What you need to do: Write the data out again in full, with no departure from the original. Return a JSON list in which every string is one line; blank lines are skipped.

Data block:

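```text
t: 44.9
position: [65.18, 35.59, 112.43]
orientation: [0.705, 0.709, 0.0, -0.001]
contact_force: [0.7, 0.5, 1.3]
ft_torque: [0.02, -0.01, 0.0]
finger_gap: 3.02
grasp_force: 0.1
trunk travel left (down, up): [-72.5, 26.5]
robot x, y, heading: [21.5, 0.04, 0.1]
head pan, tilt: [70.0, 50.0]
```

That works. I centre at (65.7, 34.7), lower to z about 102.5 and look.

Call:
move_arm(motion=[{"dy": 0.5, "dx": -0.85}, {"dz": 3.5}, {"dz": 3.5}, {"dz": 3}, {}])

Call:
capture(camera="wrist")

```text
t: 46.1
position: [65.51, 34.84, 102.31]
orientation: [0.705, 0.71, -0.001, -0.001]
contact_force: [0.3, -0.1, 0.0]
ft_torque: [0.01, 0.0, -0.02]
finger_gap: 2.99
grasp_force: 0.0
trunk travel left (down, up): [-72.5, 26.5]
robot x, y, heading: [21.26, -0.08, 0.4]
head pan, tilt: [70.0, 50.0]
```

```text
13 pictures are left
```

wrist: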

Answer:
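[
  "```text",
  "t: 44.9",
  "position: [65.18, 35.59, 112.43]",
  "orientation: [0.705, 0.709, 0.0, -0.001]",
  "contact_force: [0.7, 0.5, 1.3]",
  "ft_torque: [0.02, -0.01, 0.0]",
  "finger_gap: 3.02",
  "grasp_force: 0.1",
  "trunk travel left (down, up): [-72.5, 26.5]",
  "robot x, y, heading: [21.5, 0.04, 0.1]",
  "head pan, tilt: [70.0, 50.0]",
  "```",
  "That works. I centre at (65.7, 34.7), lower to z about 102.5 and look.",
  "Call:",
  "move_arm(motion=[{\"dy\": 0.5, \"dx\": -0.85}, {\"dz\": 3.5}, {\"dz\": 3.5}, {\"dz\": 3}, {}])",
  "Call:",
  "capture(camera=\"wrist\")",
  "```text",
  "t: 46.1",
  "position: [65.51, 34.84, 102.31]",
  "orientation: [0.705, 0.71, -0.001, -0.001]",
  "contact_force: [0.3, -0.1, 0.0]",
  "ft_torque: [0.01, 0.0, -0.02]",
  "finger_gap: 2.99",
  "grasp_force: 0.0",
  "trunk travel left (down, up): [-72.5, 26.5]",
  "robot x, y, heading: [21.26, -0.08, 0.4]",
  "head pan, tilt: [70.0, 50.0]",
  "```",
  "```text",
  "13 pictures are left",
  "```",
  "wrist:"
]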